Directions:
Write out the whole listing, matching it exactly.
■ ■ ■ ■ ■ ■ ■
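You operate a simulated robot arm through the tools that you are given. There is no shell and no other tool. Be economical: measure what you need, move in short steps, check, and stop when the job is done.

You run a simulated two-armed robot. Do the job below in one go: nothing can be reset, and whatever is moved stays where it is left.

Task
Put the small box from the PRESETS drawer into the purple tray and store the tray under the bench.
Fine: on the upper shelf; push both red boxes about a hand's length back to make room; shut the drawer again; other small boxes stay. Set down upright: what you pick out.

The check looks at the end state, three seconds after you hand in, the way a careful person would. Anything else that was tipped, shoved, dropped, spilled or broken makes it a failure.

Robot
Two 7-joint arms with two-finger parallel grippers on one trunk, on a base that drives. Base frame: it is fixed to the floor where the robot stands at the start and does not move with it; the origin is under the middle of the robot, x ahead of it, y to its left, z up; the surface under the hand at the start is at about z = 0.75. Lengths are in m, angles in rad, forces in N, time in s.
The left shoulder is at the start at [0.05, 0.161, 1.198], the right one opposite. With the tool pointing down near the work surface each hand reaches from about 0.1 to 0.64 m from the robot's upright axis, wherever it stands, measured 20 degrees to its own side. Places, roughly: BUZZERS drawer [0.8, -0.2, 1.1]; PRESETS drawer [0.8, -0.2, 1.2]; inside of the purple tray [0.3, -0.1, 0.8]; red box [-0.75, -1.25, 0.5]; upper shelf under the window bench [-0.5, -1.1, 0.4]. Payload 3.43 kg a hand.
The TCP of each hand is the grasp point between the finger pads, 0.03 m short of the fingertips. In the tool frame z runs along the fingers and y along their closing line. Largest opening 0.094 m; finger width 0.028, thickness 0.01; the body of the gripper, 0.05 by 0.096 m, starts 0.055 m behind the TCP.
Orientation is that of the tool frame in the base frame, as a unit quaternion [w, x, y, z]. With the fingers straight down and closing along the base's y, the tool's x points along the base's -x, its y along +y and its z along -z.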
■ ■ ■ ■ ■ ■ ■
Exercise output:
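You operate a simulated robot arm through the tools that you are given. There is no shell and no other tool. Be economical: measure what you need, move in short steps, check, and stop when the job is done.

You run a simulated two-armed robot. Do the job below in one go: nothing can be reset, and whatever is moved stays where it is left.

Task
Put the small box from the PRESETS drawer into the purple tray and store the tray under the bench.
Fine: on the upper shelf; push both red boxes about a hand's length back to make room; shut the drawer again; other small boxes stay. Set down upright: what you pick out.

The check looks at the end state, three seconds after you hand in, the way a careful person would. Anything else that was tipped, shoved, dropped, spilled or broken makes it a failure.

Robot
Two 7-joint arms with two-finger parallel grippers on one trunk, on a base that drives. Base frame: it is fixed to the floor where the robot stands at the start and does not move with it; the origin is under the middle of the robot, x ahead of it, y to its left, z up; the surface under the hand at the start is at about z = 0.75. Lengths are in m, angles in rad, forces in N, time in s.
The left shoulder is at the start at [0.05, 0.161, 1.198], the right one opposite. With the tool pointing down near the work surface each hand reaches from about 0.1 to 0.64 m from the robot's upright axis, wherever it stands, measured 20 degrees to its own side. Places, roughly: BUZZERS drawer [0.8, -0.2, 1.1]; PRESETS drawer [0.8, -0.2, 1.2]; inside of the purple tray [0.3, -0.1, 0.8]; red box [-0.75, -1.25, 0.5]; upper shelf under the window bench [-0.5, -1.1, 0.4]. Payload 3.43 kg a hand.
The TCP of each hand is the grasp point between the finger pads, 0.03 m short of the fingertips. In the tool frame z runs along the fingers and y along their closing line. Largest opening 0.094 m; finger width 0.028, thickness 0.01; the body of the gripper, 0.05 by 0.096 m, starts 0.055 m behind the TCP.
Orientation is that of the tool frame in the base frame, as a unit quaternion [w, x, y, z]. With the fingers straight down and closing along the base's y, the tool's x points along the base's -x, its y along +y and its z along -z.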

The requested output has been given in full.